更に、レコード会社がCD不況の中で延命の為の経費削減を進める余り、洋楽の解説や歌詞対訳を省略する動きが顕著になった事も、「歌詞対訳」離れを加速させてしまいました。
しかしながら、洋楽CDを未だに購入している私の様な人間が、解説や歌詞対訳もろくに用意せず、輸入盤よりも1000円近く高価な日本盤CDを購入する訳が無いですけどね。
……あ、すみません。脇道に逸れました(笑)。
歌詞対訳の魅力の話に戻ります!
洋楽の歌詞は、当然そのアーティストの母国語か、ワールドワイドで通用する英語で歌われる事が殆どですよね。

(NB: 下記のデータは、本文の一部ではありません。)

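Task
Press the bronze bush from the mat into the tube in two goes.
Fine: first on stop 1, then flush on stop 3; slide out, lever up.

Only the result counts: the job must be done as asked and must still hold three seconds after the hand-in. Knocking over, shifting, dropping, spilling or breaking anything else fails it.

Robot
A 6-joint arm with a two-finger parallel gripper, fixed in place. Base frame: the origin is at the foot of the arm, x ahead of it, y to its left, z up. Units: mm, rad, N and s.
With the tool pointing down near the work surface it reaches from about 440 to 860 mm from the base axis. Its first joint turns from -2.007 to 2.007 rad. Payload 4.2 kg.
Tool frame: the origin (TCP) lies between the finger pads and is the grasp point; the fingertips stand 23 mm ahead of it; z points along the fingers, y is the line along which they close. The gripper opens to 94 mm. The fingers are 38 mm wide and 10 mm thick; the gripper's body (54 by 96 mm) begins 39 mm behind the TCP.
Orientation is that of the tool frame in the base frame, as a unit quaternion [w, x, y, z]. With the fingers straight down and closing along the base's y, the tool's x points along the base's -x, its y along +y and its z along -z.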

しかし、日本語と違い、英語であれば一人称は「I」しかないので、これを「僕」、「俺」、「私」などと訳す選択は対訳者のセンスにかかっています。
つまり、洋楽の歌詞対訳は、アーティストのイメージによるキャラ付けが可能なんですよね。
ヘヴィメタル・バンドの歌詞対訳ならば、「俺」を一人称にワイルドなキャラ付け、繊細なシンガー・ソングライターであれば、「僕」や「私」といった常識人的なキャラ付け、しゃがれ声のソウルやブルーズ・シンガーであれば、「アタシ」なんてキャラ付けも可能でした。
キャラ付けをすると、歌詞の中のドラマだけで短編小説の様な世界観を構築する事が可能となり、作詞という作業にも良い意味での「厨二感」とでも言うか、「ダサ格好いい感じ」を演出する事が出来るのです。

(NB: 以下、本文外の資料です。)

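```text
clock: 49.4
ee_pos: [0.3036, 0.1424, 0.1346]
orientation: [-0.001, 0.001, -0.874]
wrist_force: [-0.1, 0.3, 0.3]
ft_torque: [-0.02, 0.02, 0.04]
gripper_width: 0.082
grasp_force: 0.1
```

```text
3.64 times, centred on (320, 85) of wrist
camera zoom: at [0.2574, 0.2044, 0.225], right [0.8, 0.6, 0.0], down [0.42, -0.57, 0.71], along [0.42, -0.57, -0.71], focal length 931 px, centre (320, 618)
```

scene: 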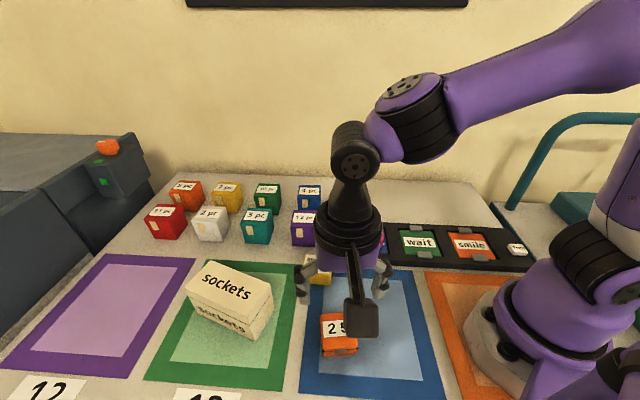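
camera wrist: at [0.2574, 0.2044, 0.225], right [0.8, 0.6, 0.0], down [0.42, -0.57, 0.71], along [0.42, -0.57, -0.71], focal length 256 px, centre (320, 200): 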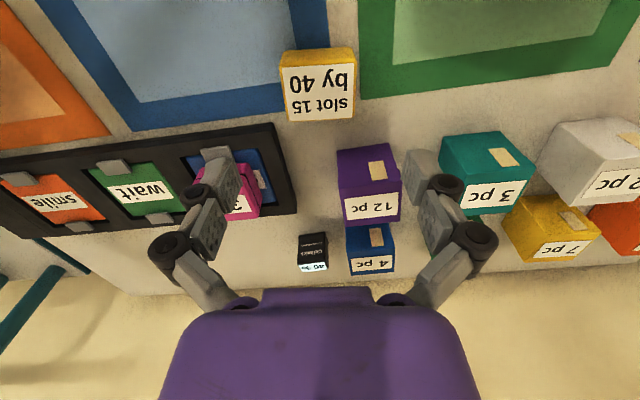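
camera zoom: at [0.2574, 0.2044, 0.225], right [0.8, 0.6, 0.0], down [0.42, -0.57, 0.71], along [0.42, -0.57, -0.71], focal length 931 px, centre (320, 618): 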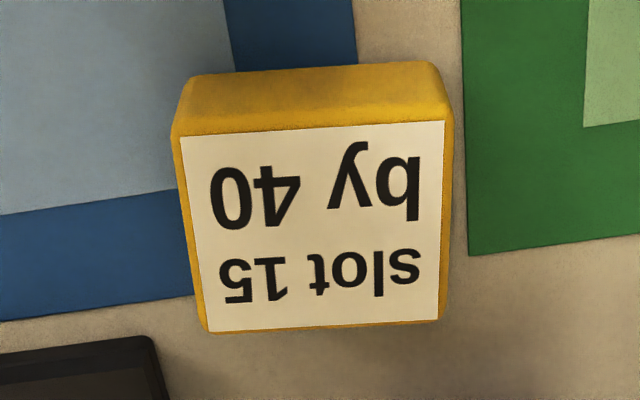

この「ダサ格好いい感じ」は、私の歌詞の中で最も重要な要素なんですよね(笑)!
私の歌詞を読んでくれた方なら、絶対に納得してくれると思います。
そして何より、洋楽の歌詞対訳の魅力は、オリジナルの歌詞と読み比べて、アーティストと対訳者のセンスの対決を楽しむ事が出来る点ですね!

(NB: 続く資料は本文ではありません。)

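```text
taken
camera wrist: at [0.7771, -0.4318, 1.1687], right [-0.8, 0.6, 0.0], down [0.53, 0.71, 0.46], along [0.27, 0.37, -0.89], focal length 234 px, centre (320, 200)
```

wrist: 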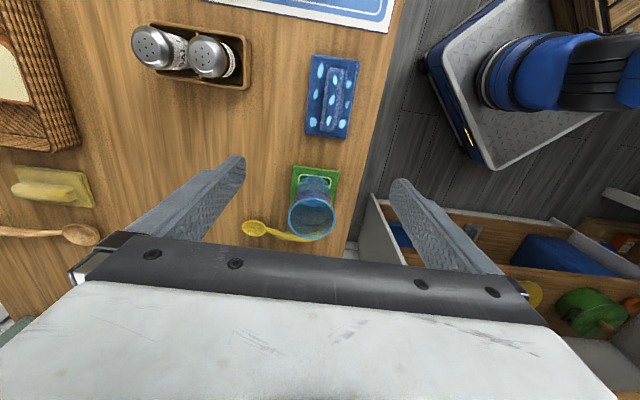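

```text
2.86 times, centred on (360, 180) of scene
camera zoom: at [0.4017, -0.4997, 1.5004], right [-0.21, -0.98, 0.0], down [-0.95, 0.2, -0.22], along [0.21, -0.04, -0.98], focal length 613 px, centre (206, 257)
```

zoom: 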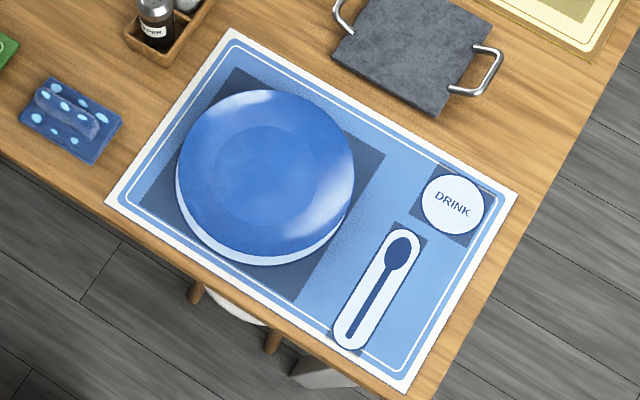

洋楽の歌詞、特に英語の歌詞の場合、音節的に日本語よりも言葉を多く詰め込める為、日本語の対訳は直訳という訳には行きません。
言葉が多くなってしまい、歌詞としてのリズムが崩れてしまうからですね。
従って、時には言葉を省略し、時には日本語独自の解釈を加えるという作業が必要となり、ただの通訳者では歌詞対訳の仕事は務まらないのです。
私が洋楽に馴染んでいた80年代の後半から90年代にかけては、作詞家を本業とされていた湯川れい子さんや、フォークシンガーが本業であった中川吾郎さんが歌詞対訳で大活躍されていました。
その中で、中川吾郎さんのキャリア史上、「最高の誤訳」と言えるものがあります。
1987年、オーストラリアのアーティスト、コリン・ジェイムズ・ヘイの「CAN I HOLD YOU」という曲ですね。
この曲の歌詞に、「REALLY」、「LONELY」、「WORLD」という言葉が登場し、直訳すれば、「それは本当に寂しい世界だよ」となる一節です。
しかし、中川さんは何故か「WORLD」を「WORD」と聞き間違えてしまい、「ホントウ?って寂しい言葉だね」と訳したのです!
私はこの対訳を読んで、オリジナルよりずっと素晴らしい!と感涙に咽び、それ以降、中川吾郎さんの歌詞対訳は必ずオリジナルと読み比べ、オリジナルを超える誤訳が無いか血眼で探したものでした……もう誤訳無かったけど(笑)。
私にとって洋楽の歌詞対訳は、自分自身のキャラクターを超越したドラマを生み出せる最高のお手本として、今日まで私の作詞活動に寄り添って来ました。
また、幼い頃から洋楽に馴染んでいた為に、歌詞対訳のないCDや配信で楽曲を聴いても、バラード系であればある程度の歌詞聴き取り、脳内対訳が出来る様になり、そこから自分の歌詞のアイディアを膨らませる事も出来る様になったのです。
従って、私は好きなバラード系の洋楽を聴きさえすれば、歌詞のアイディアに困る事はありません。
こればかりは、CDやミュージック・ビジネス全盛の時代に、働かなくても良い学生であった自分の幸運に感謝しなくてはいけませんが、洋楽の歌詞対訳に関しては、歌詞の文字数が多いヒップホップやレゲエ以外の有名アーティストであれば、まだ行われています。
今や絶滅寸前のレンタルCD店にも、ボロボロではあっても歌詞カードはあるはずです。
皆様も今一度、洋楽の歌詞対訳の世界を味わってみて欲しいと切に感じますね!